The longer it takes you to pay off bills for holiday shopping, the more interest you’ll end up running up on your credit card balances. That’s why it’s a good idea to set a deadline—such as Valentine’s Day or St. Patrick’s Day – for making the last payment on your holiday bills. Keep that deadline in mind as you create your gift budget.
Give the gift of time
We all tend to reach for our credit cards when we think of holiday treats, but many thoughtful and welcome gifts cost little or nothing at all. Young parents may be delighted with an offer to babysit for an afternoon or evening, for example. A recent college graduate may appreciate some cooking lessons and copies of easy-to-fix family recipes. You could also surprise an elderly relative or neighbor with an offer to do household repairs or run errands for them. A young family member may enjoy a visit to a museum or local historic site. Other low-cost, thoughtful gifts include family photographs or other mementos in frames you’ve decorated yourself. By using your creativity, you may be able to come up with some truly memorable gift ideas that won’t bust your budget.
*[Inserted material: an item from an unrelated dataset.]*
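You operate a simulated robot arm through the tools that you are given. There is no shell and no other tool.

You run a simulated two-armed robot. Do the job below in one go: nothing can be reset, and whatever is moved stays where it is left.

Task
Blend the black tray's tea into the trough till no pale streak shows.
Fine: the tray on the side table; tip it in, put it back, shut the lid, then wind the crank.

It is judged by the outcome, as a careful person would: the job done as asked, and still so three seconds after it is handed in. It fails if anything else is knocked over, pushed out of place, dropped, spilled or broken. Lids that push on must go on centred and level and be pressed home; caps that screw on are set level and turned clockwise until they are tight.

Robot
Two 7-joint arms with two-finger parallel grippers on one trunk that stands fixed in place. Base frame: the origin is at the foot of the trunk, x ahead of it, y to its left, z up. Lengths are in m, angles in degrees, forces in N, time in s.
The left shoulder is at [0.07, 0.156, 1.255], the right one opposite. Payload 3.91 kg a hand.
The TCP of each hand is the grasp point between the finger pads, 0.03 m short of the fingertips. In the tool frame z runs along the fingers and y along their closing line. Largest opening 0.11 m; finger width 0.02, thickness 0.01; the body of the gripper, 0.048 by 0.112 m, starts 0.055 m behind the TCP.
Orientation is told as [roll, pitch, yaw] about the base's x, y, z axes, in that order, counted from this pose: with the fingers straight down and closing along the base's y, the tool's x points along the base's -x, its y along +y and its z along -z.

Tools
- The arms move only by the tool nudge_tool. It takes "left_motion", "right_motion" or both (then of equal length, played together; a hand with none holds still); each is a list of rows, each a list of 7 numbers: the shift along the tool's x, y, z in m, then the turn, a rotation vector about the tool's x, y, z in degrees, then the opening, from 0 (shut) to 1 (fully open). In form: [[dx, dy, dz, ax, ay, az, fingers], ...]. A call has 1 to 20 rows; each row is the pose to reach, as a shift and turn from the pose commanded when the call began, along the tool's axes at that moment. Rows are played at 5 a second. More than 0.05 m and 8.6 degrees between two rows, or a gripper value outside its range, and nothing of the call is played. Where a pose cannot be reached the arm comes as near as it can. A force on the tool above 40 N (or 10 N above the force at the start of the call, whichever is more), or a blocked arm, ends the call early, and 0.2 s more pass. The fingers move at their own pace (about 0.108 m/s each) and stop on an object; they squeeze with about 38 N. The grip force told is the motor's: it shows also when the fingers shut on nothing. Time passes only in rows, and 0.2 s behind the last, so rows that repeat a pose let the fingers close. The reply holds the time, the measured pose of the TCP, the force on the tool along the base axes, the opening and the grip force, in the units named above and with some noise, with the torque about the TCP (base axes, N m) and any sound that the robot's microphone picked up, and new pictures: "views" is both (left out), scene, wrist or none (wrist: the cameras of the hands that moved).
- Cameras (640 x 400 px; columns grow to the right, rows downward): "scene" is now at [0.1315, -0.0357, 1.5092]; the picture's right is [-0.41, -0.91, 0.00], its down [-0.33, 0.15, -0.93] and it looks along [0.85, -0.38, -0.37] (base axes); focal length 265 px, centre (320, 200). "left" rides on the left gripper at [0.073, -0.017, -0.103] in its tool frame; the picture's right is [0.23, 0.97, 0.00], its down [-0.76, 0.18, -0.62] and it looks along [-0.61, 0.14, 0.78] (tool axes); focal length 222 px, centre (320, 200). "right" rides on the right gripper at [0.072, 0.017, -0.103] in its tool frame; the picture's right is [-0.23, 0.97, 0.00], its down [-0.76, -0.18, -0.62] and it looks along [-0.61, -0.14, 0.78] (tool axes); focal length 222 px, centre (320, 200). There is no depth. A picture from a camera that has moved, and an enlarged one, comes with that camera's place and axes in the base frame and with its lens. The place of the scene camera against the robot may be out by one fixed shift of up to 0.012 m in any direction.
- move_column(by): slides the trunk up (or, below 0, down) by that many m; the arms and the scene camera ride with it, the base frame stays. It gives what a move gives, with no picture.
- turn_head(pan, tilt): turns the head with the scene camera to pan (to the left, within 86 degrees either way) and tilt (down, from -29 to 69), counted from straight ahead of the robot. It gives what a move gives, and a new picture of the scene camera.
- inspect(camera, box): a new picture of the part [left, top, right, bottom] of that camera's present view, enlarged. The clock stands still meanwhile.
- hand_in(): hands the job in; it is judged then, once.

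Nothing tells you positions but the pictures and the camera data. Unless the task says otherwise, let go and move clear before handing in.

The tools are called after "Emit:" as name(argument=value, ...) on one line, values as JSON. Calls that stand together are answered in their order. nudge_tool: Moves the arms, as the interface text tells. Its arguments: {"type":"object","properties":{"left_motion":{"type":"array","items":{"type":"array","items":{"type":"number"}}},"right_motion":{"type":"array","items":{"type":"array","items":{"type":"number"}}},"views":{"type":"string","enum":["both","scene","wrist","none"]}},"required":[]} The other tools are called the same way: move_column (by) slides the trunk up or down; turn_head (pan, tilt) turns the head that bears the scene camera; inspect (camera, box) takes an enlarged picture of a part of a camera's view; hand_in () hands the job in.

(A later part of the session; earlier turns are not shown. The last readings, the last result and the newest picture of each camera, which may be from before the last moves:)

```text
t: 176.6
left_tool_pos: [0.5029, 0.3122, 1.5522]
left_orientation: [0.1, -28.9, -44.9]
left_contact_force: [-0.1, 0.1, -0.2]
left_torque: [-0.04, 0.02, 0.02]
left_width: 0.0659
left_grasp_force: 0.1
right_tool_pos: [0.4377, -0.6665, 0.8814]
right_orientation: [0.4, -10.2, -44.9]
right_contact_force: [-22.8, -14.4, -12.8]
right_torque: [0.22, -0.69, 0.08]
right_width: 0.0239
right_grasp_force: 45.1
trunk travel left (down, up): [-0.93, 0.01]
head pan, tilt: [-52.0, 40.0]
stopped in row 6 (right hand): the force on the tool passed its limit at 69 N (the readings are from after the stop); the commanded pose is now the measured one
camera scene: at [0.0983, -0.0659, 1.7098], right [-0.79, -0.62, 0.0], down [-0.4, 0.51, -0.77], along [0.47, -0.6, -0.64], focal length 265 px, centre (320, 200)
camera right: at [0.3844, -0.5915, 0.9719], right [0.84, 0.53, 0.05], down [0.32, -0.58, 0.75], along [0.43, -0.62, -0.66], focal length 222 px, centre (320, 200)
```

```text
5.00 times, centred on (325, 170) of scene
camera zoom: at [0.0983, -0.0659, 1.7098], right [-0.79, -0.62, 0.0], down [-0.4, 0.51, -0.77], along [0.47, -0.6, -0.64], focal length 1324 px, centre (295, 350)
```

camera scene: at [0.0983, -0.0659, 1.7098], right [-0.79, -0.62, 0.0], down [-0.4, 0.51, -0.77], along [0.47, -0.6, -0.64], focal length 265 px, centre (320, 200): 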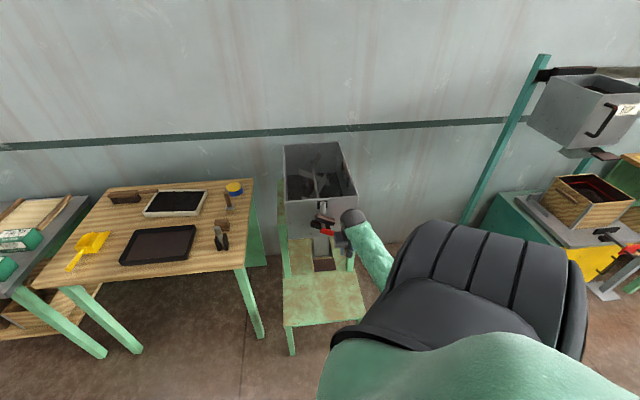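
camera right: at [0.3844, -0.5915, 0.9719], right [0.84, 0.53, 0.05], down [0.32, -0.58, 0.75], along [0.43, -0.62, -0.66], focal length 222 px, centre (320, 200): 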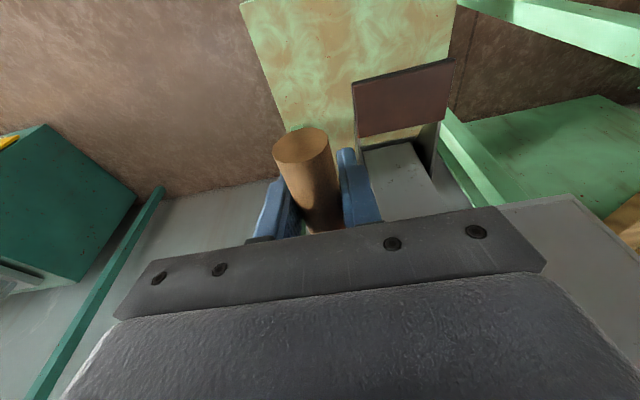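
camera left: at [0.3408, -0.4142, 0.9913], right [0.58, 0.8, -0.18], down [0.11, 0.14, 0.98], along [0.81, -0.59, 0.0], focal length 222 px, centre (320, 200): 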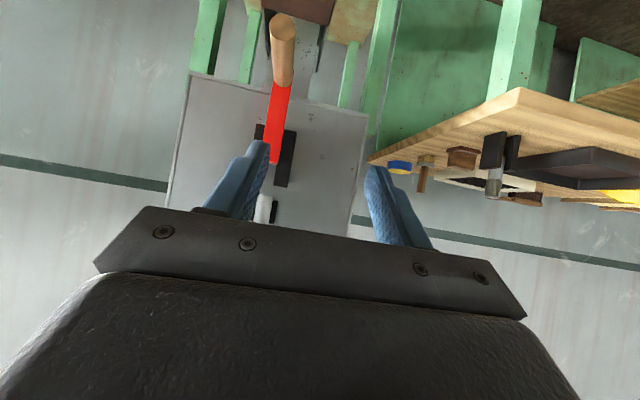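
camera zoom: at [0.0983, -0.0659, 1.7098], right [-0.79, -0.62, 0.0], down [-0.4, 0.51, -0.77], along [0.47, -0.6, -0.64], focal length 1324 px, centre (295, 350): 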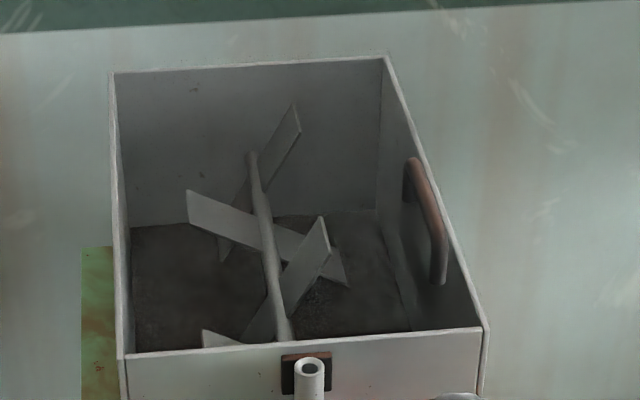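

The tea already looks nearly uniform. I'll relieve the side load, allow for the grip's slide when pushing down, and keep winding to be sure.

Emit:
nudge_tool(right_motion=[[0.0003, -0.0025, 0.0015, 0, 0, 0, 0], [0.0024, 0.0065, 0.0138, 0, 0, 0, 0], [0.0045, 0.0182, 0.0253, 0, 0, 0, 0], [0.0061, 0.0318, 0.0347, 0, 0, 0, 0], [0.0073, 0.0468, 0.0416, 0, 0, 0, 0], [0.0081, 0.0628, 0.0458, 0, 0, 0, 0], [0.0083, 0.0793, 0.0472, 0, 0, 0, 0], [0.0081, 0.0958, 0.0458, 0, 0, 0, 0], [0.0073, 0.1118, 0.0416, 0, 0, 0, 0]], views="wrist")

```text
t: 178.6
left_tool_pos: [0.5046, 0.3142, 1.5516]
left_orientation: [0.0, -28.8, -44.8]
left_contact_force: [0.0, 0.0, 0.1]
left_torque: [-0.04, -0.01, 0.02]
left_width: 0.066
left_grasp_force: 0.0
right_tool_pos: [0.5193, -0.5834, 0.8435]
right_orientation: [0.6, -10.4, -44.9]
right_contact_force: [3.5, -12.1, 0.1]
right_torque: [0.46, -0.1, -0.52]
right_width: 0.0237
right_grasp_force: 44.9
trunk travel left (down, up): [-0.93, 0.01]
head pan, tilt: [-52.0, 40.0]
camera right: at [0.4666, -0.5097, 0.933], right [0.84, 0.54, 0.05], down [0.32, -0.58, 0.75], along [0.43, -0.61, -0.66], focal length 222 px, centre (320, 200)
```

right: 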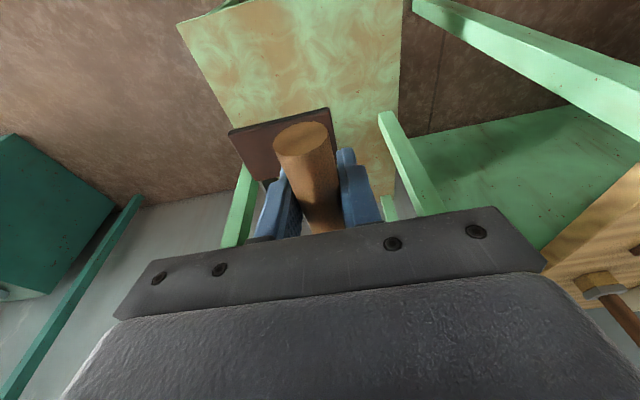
One guaranteed way to stay on budget is by paying cash for all purchases, making it impossible to run up big credit card bills. If you’re short on cash, use the credit card that has the lowest interest rate. Not sure which one that is? Find out now so you can minimize the balances you’ll pay next year. Contact the credit card companies directly if you need a reminder of the terms of each account.
Seek moral support
It can be easy to splurge when no one’s watching, which is why it may be a good idea to shop with friends who will support your plans to stay on budget. Choose carefully. Not all friends may be a good influence when it comes to belt tightening! At the end of the day, treat yourselves by attending a free holiday concert together or renting a great video from the library.